# [EXERCISE]
Give back, unchanged, the line with "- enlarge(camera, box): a", the line with "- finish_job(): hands", and every line between them, and no other line.

# [AVAILABLE DATA]
★ ★ ★ ★ ★

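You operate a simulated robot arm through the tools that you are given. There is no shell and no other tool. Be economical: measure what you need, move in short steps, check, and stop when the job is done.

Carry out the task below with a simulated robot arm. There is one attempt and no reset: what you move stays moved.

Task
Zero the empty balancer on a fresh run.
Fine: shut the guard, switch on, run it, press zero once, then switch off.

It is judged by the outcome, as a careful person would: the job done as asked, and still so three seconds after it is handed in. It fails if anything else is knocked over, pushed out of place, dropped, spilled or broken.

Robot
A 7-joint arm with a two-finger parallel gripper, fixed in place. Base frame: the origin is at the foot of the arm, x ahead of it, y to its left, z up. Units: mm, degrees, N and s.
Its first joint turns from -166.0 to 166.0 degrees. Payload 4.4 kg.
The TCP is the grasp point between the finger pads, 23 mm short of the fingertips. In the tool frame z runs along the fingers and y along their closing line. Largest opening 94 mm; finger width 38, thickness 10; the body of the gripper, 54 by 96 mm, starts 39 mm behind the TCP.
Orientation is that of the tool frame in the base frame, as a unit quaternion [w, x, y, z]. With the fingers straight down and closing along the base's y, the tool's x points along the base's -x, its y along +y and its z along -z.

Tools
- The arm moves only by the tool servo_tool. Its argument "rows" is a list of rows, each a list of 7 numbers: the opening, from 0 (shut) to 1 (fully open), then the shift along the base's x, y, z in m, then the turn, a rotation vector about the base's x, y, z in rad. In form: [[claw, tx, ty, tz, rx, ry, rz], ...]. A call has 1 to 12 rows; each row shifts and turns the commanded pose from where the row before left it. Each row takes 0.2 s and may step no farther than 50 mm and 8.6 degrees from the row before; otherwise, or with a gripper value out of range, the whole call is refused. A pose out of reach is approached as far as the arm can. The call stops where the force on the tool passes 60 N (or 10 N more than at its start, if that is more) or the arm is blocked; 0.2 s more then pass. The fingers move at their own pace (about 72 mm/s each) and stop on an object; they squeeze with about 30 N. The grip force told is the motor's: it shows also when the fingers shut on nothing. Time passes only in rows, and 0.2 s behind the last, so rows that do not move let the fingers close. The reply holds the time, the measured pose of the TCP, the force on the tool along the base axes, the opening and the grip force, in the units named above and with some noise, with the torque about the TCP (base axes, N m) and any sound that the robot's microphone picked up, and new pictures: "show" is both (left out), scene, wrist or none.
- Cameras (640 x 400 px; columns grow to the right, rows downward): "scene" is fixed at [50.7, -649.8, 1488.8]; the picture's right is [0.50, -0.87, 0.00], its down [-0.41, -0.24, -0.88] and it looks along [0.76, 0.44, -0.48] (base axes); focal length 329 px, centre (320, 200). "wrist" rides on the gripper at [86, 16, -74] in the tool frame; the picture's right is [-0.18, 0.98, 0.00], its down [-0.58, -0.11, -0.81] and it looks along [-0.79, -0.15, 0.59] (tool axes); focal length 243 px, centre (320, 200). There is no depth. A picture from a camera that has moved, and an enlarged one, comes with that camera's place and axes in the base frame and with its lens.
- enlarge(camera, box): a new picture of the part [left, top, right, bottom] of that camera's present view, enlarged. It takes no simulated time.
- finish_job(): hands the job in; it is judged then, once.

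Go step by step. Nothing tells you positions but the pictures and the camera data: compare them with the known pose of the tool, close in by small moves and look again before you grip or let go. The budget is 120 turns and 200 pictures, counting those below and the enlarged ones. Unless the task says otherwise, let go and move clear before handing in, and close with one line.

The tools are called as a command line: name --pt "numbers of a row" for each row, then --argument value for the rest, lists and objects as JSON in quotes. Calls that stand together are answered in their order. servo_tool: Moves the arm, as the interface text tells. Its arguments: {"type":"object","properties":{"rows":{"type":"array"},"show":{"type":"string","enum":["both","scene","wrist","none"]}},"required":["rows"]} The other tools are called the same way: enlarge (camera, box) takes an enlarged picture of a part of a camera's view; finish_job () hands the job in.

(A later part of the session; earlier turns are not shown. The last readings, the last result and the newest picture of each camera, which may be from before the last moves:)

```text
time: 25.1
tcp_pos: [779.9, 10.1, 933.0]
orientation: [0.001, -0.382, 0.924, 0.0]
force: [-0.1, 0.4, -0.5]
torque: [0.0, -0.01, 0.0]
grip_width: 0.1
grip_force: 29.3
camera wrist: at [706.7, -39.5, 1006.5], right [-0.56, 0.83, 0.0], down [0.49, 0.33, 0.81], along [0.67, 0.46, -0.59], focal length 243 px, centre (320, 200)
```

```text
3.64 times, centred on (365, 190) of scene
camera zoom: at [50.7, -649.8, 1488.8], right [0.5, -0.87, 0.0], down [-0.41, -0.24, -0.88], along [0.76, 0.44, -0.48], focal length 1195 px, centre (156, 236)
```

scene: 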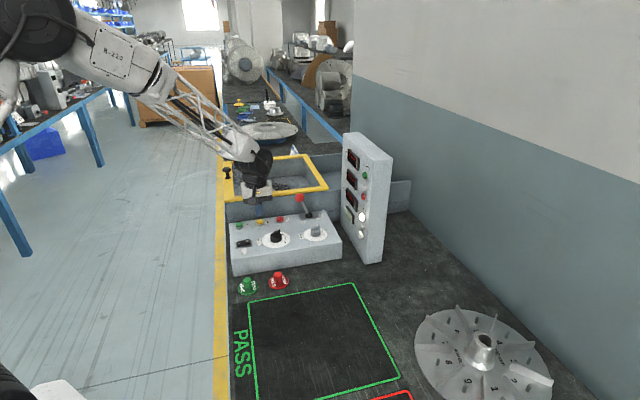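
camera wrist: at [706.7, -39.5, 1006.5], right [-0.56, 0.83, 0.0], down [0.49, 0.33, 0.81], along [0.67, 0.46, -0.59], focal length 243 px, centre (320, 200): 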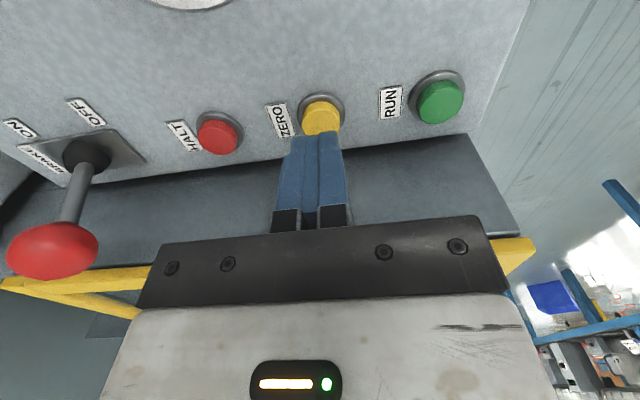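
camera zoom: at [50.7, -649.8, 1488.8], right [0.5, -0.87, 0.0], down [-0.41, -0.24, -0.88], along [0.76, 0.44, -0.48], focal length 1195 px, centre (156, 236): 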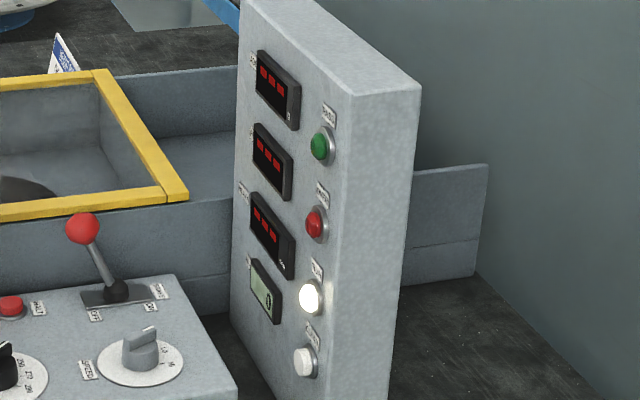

★ ★ ★ ★ ★

# [COMPLETED EXERCISE]
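- enlarge(camera, box): a new picture of the part [left, top, right, bottom] of that camera's present view, enlarged. It takes no simulated time.
- finish_job(): hands the job in; it is judged then, once.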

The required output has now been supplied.